Even Informed, There's Perspective
Even more pronounced was his post citing one Blake Hounshell in the aftermath of last week's events (Sullivan and NIF, all). Titled How the Likud's Agenda Alienates Americans, Jeffrey approvingly cites an item by Hounshell.
Here's Hounshell:
Sullivan's criticism of Israel ought to worry defenders of the Jewish state, then, because he is a bellwether for a broader shift in American media and society that has happened over the last few years. Israel is using up a lot of the goodwill it had built up in the 1990s, when eminent statesmen like Yitzhak Rabin and Shimon Peres made good-faith efforts toward peace with the Palestinians. Since then, the country has been governed by a series of unimaginative right-wing leaders who have pandered constantly to their settler base and chosen to solve political problems through the use of force. Benjamin Netanyahu and his Likud Party may have their fingers on the pulse of their public right now, but their agenda is not one that appeals to most Americans, who strongly support Israel's right to exist but have little interest in underwriting the permanent occupation of the West Bank.

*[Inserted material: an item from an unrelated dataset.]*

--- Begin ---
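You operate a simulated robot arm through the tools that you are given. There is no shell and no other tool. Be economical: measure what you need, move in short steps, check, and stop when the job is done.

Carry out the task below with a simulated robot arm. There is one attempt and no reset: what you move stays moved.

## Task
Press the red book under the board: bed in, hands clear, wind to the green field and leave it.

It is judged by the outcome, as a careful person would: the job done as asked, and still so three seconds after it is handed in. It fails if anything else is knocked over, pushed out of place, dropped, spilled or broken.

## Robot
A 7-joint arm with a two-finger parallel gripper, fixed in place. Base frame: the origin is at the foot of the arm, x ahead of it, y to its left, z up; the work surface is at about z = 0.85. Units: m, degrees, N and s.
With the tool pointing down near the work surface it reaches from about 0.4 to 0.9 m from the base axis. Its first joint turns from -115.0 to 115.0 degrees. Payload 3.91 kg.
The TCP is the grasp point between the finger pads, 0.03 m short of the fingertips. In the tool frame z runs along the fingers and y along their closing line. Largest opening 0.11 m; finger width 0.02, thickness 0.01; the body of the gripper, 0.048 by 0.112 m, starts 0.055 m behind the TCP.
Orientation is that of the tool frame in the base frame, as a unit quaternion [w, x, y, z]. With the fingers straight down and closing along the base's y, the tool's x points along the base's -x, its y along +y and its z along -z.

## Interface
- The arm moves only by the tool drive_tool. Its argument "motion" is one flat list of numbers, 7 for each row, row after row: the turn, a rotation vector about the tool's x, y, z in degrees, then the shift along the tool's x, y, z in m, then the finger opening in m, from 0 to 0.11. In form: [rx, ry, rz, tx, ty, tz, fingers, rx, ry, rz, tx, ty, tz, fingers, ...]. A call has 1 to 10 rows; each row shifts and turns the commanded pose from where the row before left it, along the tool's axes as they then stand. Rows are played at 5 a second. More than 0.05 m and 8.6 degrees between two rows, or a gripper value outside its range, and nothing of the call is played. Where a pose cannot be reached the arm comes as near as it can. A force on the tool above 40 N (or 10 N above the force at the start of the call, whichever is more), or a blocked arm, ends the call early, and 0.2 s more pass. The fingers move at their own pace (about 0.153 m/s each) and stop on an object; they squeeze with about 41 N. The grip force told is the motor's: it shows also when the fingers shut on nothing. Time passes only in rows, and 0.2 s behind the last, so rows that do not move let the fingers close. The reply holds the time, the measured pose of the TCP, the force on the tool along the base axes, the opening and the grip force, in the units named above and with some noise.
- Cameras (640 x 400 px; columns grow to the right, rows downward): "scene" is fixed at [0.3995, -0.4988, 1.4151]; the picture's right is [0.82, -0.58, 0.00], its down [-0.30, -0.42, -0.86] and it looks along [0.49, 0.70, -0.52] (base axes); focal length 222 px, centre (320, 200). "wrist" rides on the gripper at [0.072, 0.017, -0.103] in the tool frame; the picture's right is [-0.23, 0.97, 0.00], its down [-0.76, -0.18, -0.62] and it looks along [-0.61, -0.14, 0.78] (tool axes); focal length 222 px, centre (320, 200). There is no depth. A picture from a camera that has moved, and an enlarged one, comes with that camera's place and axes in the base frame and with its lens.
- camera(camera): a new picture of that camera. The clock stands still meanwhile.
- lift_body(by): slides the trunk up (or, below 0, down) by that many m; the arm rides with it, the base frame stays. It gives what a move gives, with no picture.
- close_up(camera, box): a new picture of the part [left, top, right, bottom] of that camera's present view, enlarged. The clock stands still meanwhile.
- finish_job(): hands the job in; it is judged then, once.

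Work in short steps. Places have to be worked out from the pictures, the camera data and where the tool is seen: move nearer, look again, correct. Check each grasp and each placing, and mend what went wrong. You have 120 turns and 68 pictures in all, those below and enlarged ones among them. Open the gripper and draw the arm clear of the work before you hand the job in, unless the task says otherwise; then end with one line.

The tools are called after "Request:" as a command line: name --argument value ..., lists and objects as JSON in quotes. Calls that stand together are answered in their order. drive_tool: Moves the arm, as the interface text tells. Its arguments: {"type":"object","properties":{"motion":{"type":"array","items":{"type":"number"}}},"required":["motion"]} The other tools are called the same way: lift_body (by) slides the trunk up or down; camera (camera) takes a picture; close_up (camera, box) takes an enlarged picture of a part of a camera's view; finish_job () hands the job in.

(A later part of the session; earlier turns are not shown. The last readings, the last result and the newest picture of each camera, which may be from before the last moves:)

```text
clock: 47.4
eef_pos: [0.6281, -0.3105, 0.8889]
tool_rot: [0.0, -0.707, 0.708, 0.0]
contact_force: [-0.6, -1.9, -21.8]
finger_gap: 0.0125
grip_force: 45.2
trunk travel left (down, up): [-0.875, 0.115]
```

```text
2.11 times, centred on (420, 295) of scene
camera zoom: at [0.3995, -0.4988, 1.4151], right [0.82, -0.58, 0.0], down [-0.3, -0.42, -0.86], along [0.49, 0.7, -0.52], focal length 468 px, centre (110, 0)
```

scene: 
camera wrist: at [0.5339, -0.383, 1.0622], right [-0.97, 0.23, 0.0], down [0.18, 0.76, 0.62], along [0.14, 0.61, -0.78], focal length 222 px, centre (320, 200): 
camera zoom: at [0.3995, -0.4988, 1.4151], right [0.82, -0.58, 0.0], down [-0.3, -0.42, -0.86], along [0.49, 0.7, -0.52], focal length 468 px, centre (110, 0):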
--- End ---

What Israel needs is a leader who will step forward and say, "Here is the way things should look," and then present an outline for the creation of a viable Palestine. The settlers will go nuts, but that's what they do. Hamas will go nuts, because that's what it does. But Hounshell is right: What is needed is a Rabin. I tend to think that Netanyahu has the potential to be this leader. Maybe it's more a hope than a reality at this point, but only someone from the right can bring the majority of Israelis to the painful compromises that are obviously necessary. And, to make the obvious point, one of the reasons this compromise is necessary is because American public opinion is one of Israel's most important battlegrounds.
Since Rabin in the 90s, Israel has had the following prime ministers, who had the following take on how the conflict with the Palestinians might be either resolved, or at least managed if resolution is impossible, as most Israelis are convinced, even though this means it's they (and the Palestinians) who aren't going to have peace:
Shimon Peres, 1995-96. Considerably more dovish than Rabin, and elected out of office because he was refusing to recognize that the Palestinians weren't using the same rulebook.
Binyamin Netanyahu, 1996-1999, elected only after changing the Likud's platform to acquiesce in partition as the way to resolve the conflict (i.e repudiating Greater Israel).
Ehud Barak, 1999-2000, elected on the clear platform of negotiating a partition with the Palestinians, he offered to dismantle some 80% of the settlements in the summer of 2000, and was praised for this by Bill Clinton.
Ariel Sharon, 2001-(Dec) 2005, initially elected to defeat the 2nd Intifada, not negotiate with Arafat, in 2005 Sharon unilaterally pulled out of Gaza while dismantling 23 settlements, then split the Likud and set up Kadima so as to continue the partition on the West Bank.
Ehud Olmert, 2006-2009, Olmert was elected in 2006 on an explicit promise to disband settlements and evacuate Israel from most of the West Bank, even if the Palestinians wouldn't give peace in return. This intention was derailed by the 2nd Lebanon war, yet by September 2008 Olmert was offering the Palestinians more than they had ever been offered, including an effective 100% of the West Bank or adjacent areas and partition of Jerusalem.
2009-- Binyamin Netanyahu indeed doesn't look like your run-of-the-mill NIF activist, yet he has openly accepted partition as the way to reach a two-state solution.
The way I see it, Mr. Hounshell, you've got the Israeli electorate exactly wrong; meanwhile, Jeffrey is suggesting an Israeli leader do what almost all of their elected leaders of the past decade-plus have already done. Moreover, they've been repeatedly endorsed in doing so by the electorate.
Things look different from Jerusalem, you see.
On a resigned note: if Hounshell and Goldberg are right that the differing perspectives are eroding American support for Israel, it looks like Israel will have to figure out ways of replacing the eroding support. Given that we're already doing what they say we must do, and it's not being seen.